[Records from a data source]

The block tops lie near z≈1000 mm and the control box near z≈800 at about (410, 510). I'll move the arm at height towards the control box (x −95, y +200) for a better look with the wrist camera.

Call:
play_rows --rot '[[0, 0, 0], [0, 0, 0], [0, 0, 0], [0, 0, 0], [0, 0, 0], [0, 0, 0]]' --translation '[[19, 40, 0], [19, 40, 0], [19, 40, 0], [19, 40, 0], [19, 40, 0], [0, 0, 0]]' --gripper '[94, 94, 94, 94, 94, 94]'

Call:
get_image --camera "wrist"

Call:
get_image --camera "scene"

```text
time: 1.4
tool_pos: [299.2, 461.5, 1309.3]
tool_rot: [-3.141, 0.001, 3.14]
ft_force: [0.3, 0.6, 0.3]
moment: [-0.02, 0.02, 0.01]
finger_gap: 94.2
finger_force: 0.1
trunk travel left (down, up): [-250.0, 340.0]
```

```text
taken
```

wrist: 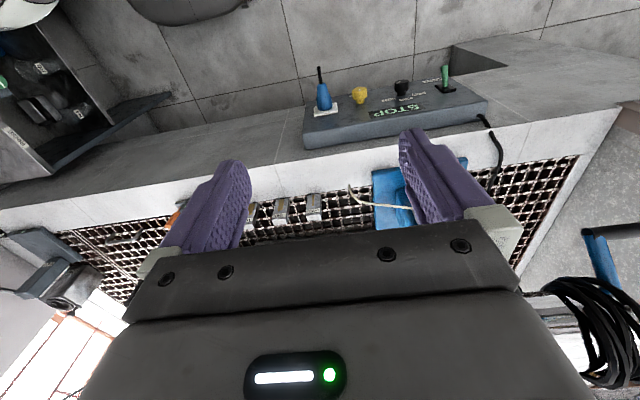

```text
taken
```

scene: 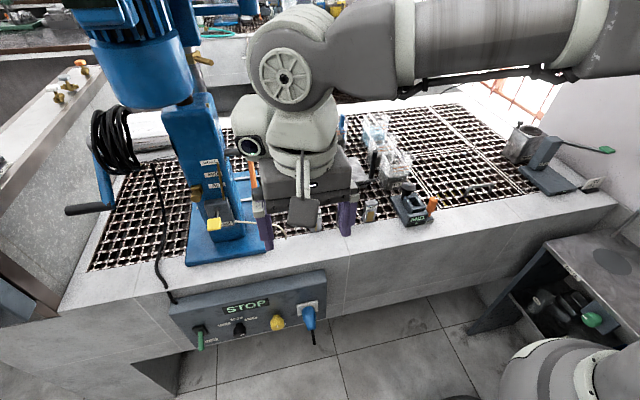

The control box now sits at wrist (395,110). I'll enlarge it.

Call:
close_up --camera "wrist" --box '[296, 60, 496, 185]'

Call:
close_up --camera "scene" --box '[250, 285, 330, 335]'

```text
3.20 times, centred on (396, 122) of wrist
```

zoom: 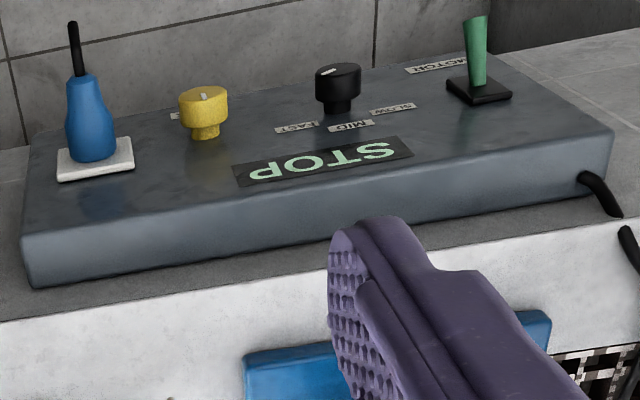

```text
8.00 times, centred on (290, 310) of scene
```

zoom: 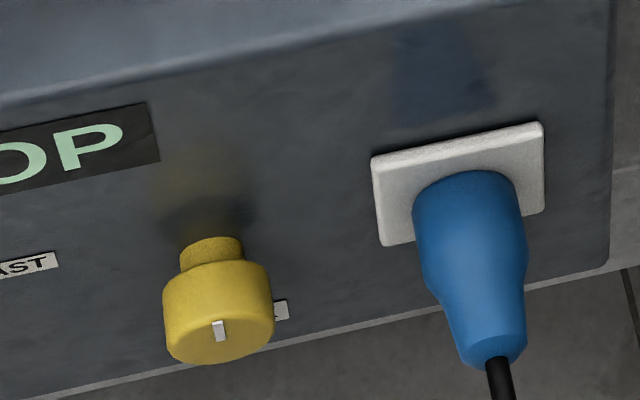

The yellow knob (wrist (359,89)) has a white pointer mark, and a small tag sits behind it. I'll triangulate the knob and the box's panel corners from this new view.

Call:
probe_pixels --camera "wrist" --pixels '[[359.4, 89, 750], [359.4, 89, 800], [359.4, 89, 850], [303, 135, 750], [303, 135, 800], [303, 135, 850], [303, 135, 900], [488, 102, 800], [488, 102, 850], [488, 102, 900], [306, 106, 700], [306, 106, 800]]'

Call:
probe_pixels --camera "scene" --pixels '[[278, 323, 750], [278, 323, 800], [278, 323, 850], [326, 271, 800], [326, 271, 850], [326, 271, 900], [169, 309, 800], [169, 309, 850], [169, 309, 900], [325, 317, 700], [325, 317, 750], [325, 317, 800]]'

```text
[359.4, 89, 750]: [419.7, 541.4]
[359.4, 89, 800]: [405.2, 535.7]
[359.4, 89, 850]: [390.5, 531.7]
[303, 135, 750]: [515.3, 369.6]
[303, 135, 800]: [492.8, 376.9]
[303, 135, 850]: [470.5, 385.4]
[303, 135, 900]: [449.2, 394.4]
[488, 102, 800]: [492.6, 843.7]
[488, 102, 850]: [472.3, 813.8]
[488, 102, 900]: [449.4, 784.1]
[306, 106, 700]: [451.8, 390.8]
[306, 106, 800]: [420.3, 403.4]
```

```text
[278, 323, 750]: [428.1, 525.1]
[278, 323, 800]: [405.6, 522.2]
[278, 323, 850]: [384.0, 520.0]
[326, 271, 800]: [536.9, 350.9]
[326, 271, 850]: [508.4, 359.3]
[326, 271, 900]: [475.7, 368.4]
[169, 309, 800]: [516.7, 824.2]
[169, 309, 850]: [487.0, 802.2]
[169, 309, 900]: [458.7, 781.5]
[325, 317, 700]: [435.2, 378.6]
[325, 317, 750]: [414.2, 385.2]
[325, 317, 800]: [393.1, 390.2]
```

==

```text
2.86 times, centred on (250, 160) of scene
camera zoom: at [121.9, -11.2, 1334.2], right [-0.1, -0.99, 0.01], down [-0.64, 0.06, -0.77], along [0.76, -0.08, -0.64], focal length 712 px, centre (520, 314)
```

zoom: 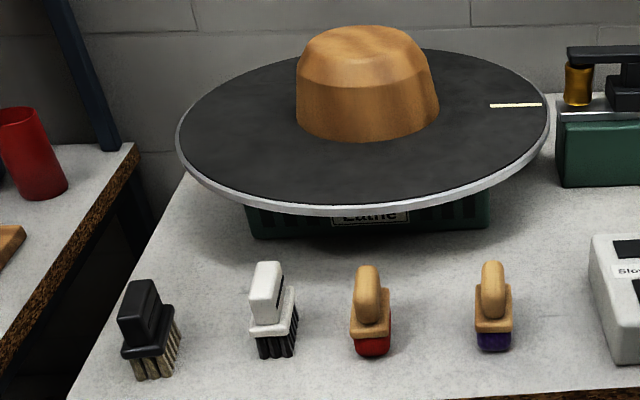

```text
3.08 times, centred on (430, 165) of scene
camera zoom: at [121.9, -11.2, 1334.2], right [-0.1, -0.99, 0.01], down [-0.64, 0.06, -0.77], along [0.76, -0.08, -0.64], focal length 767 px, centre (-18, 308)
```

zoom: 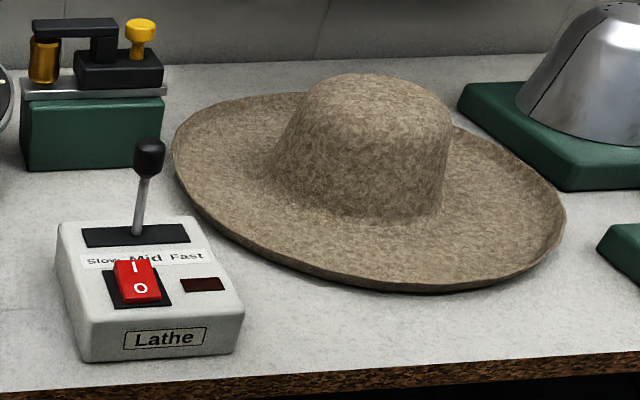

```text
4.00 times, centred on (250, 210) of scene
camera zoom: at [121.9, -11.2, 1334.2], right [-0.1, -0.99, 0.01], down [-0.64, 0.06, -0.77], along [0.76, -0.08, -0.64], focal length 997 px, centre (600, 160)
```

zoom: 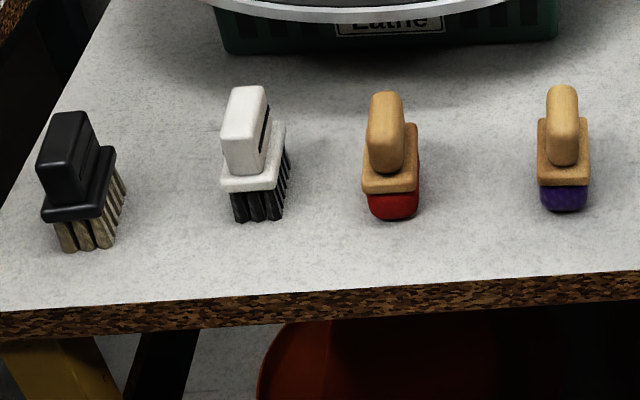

→ **TO DO**
Select and copy every line from the records that includes the word "centred".

→ **FINAL RESULT**
3.20 times, centred on (396, 122) of wrist
8.00 times, centred on (290, 310) of scene
2.86 times, centred on (250, 160) of scene
3.08 times, centred on (430, 165) of scene
4.00 times, centred on (250, 210) of scene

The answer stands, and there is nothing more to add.